To grow an orange tree in your backyard is one of the benefits of Palm Beach County living. Florida designated the orange as the official state fruit in 2005 due to the efforts of teacher Janet Shapiro and her students at Southside Elementary School. The teacher and her students realized that although the orange blossom was the state flower and orange juice the state beverage, Florida had no state fruit! 

That has now been resolved. The orange is the state fruit of the Sunshine State. Try and grow your own citrus in Palm Beach County. Here are all the basics and tips you need to know about growing citrus trees. Use this guide for all types of citruses and most other fruit-producing trees including avocado, mango, and litchi.

Citrus needs a sunny, well-drained spot to thrive.

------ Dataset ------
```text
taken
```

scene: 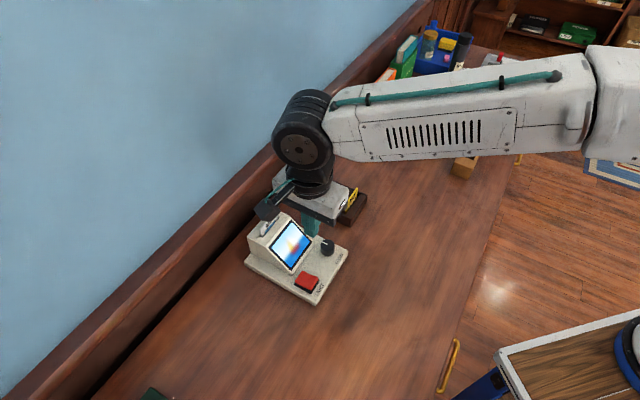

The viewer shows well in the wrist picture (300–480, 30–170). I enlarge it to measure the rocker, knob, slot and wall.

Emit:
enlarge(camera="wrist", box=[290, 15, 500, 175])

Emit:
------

Planting citrus 12 to 15 feet from the house and other trees is ideal.

Clear away grass from the area.

Dig a hole 1-1/2 times the size of the container.

Place the plant a little higher than the soil surface, fill in around the root ball, and pack the dirt firmly. The top of the plant's soil as it was in the container should still be visible.

Do not mulch. This holds in unwanted moisture.

Water once a day for the first three to five days by filling the bowl with water and letting it drain.

After the initial three to five days, water the tree once or twice a week during winter, and two to three times a week in summer, depending on rainfall.

Add composted cow manure to the hole. Do not add topsoil or peat moss. It will keep the soil too moist. Citrus trees do not like staying damp and need to dry out between waterings.

To grow an orange tree successfully, fertilizing is a necessity.

After the tree has been in the ground for a month, apply slow-release citrus fertilizer.

Citrus fruit, especially oranges, are a major part of Florida's economy. Florida produces most of the citrus fruit grown in the United States. Reported in 2006 that 67 percent of all citruses, specifically, 74 percent of oranges, 58 percent of tangerines, and 54 percent of grapefruit are grown in Florida.

Try and grow your own citrus in Palm Beach County.